Nedendir bilinmez TV reklamlarını çoğumuz "es" geçeriz.. Medya dünyası için önemlidir bu reklamlar.
Bunca program, nice diziler hep bu reklamların beslediği bir finans ürünüdür...
Hesaplar kitaplar, gelir getirisine göre yapılır. İşin sanat yönü firma sahiplerini ilgilendirmez. Program ucuz olmalı; herkes tarafından izlenmeli, kanala ve firmaya para kazandırmalı... Gerisi hikaye... İşte bu; arz ve talebin cuk karşılığında; yediden yetmişe herkesin izlediği "evlilik programları" gündeme gelip oturuverdi.

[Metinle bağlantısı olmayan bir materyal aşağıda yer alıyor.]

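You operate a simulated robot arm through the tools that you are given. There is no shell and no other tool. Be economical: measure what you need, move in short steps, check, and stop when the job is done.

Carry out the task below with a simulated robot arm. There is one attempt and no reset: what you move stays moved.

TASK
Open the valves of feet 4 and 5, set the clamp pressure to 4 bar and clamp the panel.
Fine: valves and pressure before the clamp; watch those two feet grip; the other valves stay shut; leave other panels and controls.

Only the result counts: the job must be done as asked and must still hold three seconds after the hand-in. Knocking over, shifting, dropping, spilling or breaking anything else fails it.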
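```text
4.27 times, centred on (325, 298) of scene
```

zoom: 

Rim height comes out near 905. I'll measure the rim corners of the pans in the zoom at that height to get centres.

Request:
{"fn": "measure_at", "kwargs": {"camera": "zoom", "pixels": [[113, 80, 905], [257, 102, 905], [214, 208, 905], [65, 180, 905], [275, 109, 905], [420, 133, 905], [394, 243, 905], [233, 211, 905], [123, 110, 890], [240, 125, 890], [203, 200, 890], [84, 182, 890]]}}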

Bir tanıdığım, doktor arkadaşının hastalarına, evlilik programı müptelası olduğu için; yayın saatlerinde randevu vermediğini söylemişti de, ağzım açık kalmıştı.
Ah memleketimin güzel insanları ne oldu bize böyle.. Herkes mi evde kaldı da toptan feyz alıyoruz.
Milli piyango misali..
"Ya çıkarsa".. Ekrandan belki bizim kucağımıza düşer bir afeti- devran..
Konumuzun asıl kahramanları ekranın şen bülbülleri evlenmeye gelmiş adaylar.
Hepsi içimizden birileri.. Fiziksel yapılarına laf söylemek bize düşmez. Hepimizi Allah yaratmış. Fakat ekranda sergiledikleri muhteşem şovların arka mutfağını da görseniz.. Bir tarihte sevgili Zuhal Topal'ın evlilik programında uzman konuktum.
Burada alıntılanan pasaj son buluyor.